Well, let me — to be fair, because we don't want to just be a commercial for Apple, Dell, H.P., Lenovo, and numerous others that are primarily identified with Windows computing are coming out with tablets.
A few of them will actually run Windows controlled by finger touch. Others will run Linux, and some will run Android, which is the Google operating system for smartphones.
The gamble they're taking, Jeff, is that they can come up with something that has a simple user interface, which this does — this has the same user interface as the iPhone, which has caught on very well — but, underneath, once you use that simple interface, you actually get more capability and sophistication than you get on a smartphone.
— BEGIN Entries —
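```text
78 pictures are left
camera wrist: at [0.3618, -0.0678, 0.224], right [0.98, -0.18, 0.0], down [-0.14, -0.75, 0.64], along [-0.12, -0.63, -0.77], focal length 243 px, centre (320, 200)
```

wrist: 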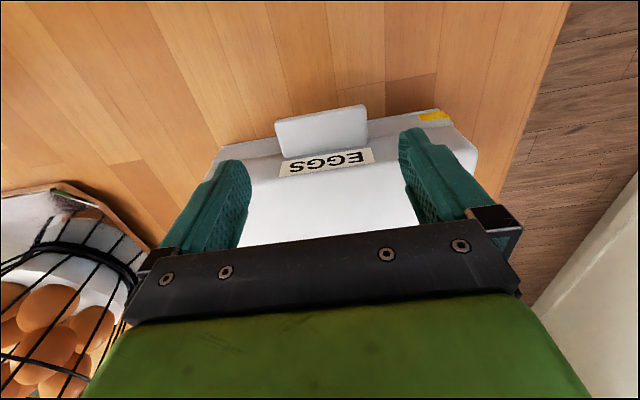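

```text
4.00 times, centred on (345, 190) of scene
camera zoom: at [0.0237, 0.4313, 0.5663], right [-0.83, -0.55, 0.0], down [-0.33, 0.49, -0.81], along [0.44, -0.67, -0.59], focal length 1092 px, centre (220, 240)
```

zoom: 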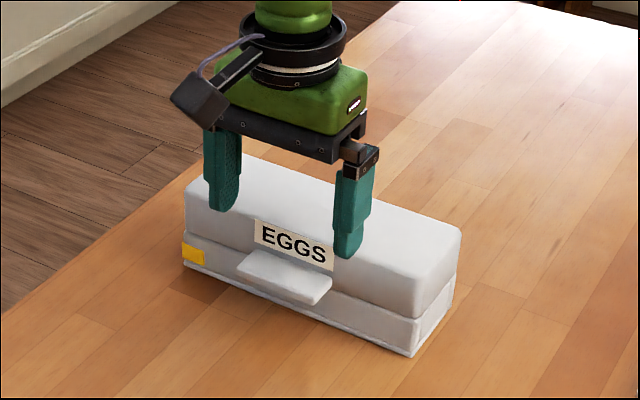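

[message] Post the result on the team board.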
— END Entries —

That's one.
And the other gamble they're taking is that they don't cannibalize their laptop sales, because Paul is right that this is just the beginning, but, if this does — if this trend does catch on, some people are going to say, I'm not going to buy that netbook, which is a cheap laptop. I'm not going to buy the next laptop. I will stay with my old laptop and I'm going to go with the tablet.
So, balancing — they have a lot of business decisions about pricing and margins and that sort of thing.
And, Paul, real briefly, I mean, they're also — Google is out there with another model we're waiting on to — more of a Web-based model, right? So, there's a lot more to come here.
Huge. This is a wide-open field. Apple's legitimated it, but the days are early. And there are lots of companies in the space. And we're going to see lots of fights between the companies, to the benefit of the consumers.
All right, Paul Saffo and Walt Mossberg, thank you both very much.